■ DOCUMENT EXTRACT ■
>> BEGIN
Up to town early yesterday morning to join the crowds gathered on the Embankment ready to march against the cuts to public sector jobs. It's the biggest demonstration in London since the 2,000,000 strong demonstration against military intervention in Iraq back in 2003.
It was a colourful and eclectic affair mostly organised Union groups marching behind banners, but alongside them were other coalitions, family groups and lots of unaffiliated individuals, all keen to show their opposition.
Eleanor and I tried to find her sister Hannah, who works for Equity, but it the gathering was huge and crushed and it was near impossible to go anywhere but where you ended up. On a sunny day London is a great city for demonstrations and we snaked up to Trafalgar Square and along Piccadilly to Hyde Park. On the final leg things slowed up as the throng stopped to take photographs of the paint bombed, glass shattered Ritz. On the other side of the road Lord Palmerston's former town house had Tories Out scrawled on one of the walls. He would have agreed.
>> END
■ PROBLEM DESCRIPTION ■
Continue the document extract that opens with "Up to town early".

■ DATA LINES ■
>> BEGIN
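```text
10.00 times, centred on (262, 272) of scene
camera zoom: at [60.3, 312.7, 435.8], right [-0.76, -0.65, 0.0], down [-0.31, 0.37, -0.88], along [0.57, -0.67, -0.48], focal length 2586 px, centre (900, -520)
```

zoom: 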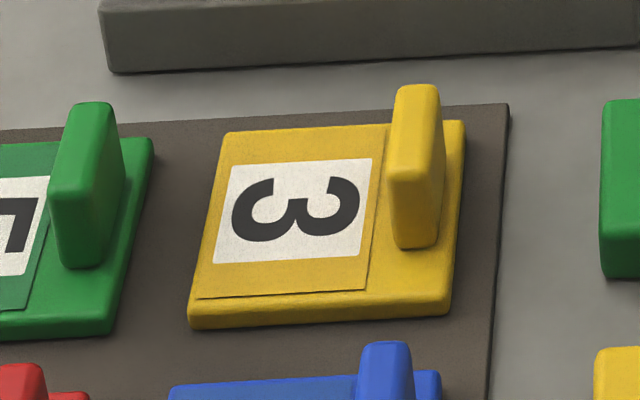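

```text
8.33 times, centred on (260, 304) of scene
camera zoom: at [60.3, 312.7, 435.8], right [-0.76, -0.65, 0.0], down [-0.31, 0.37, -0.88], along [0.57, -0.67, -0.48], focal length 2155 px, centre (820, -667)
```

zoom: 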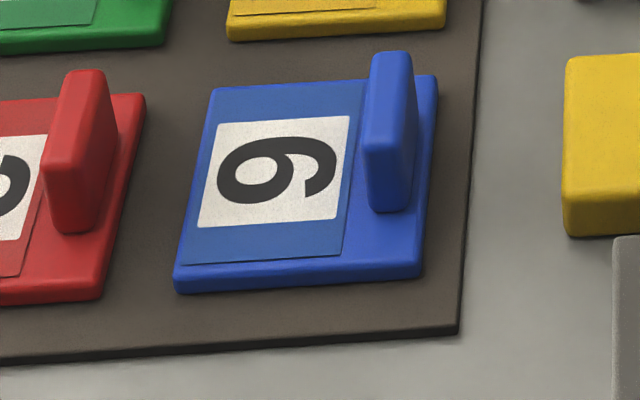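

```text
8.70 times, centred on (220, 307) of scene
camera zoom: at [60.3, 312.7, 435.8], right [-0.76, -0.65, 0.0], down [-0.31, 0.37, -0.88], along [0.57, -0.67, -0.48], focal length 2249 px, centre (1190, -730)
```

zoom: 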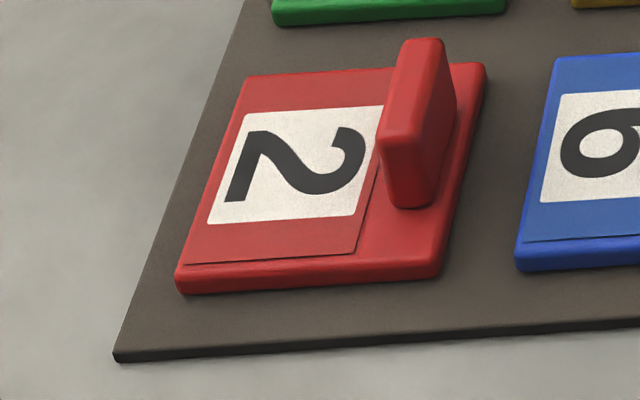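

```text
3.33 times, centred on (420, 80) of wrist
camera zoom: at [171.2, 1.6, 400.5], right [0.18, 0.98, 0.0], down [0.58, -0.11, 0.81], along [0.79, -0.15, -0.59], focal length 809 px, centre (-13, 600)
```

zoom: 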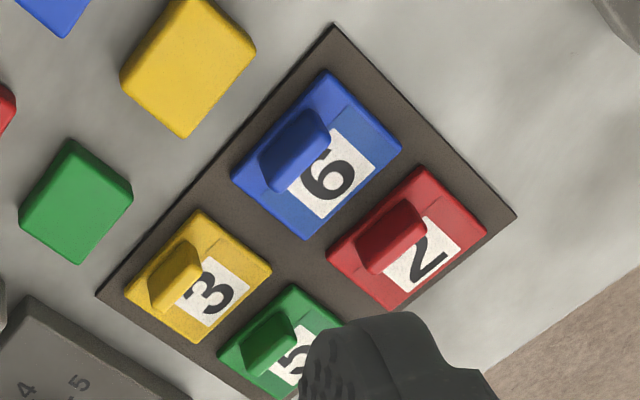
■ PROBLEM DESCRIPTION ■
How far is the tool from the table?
>> END
■ EXPECTED ANSWER ■
It was fairly late when we got there and most of the speeches were over. A blessing really to have missed Ed Miliband's shameful attempt to see us as the inheritors of both the suffragettes and the civil rights movement. Cheap politics.
Walking back into town we passed Fortnum and Mason, occupied by masked anarchists and members of UK Uncut. The police were moving in slowly to try and clear the shop, whilst on the pavement a huge crowd had gathered to watch the spectacle.
Despite a few sporadic outbreaks of violence is was a fantastically organised day where the real big society had came together to protest against the government perpetrated knife crime.
.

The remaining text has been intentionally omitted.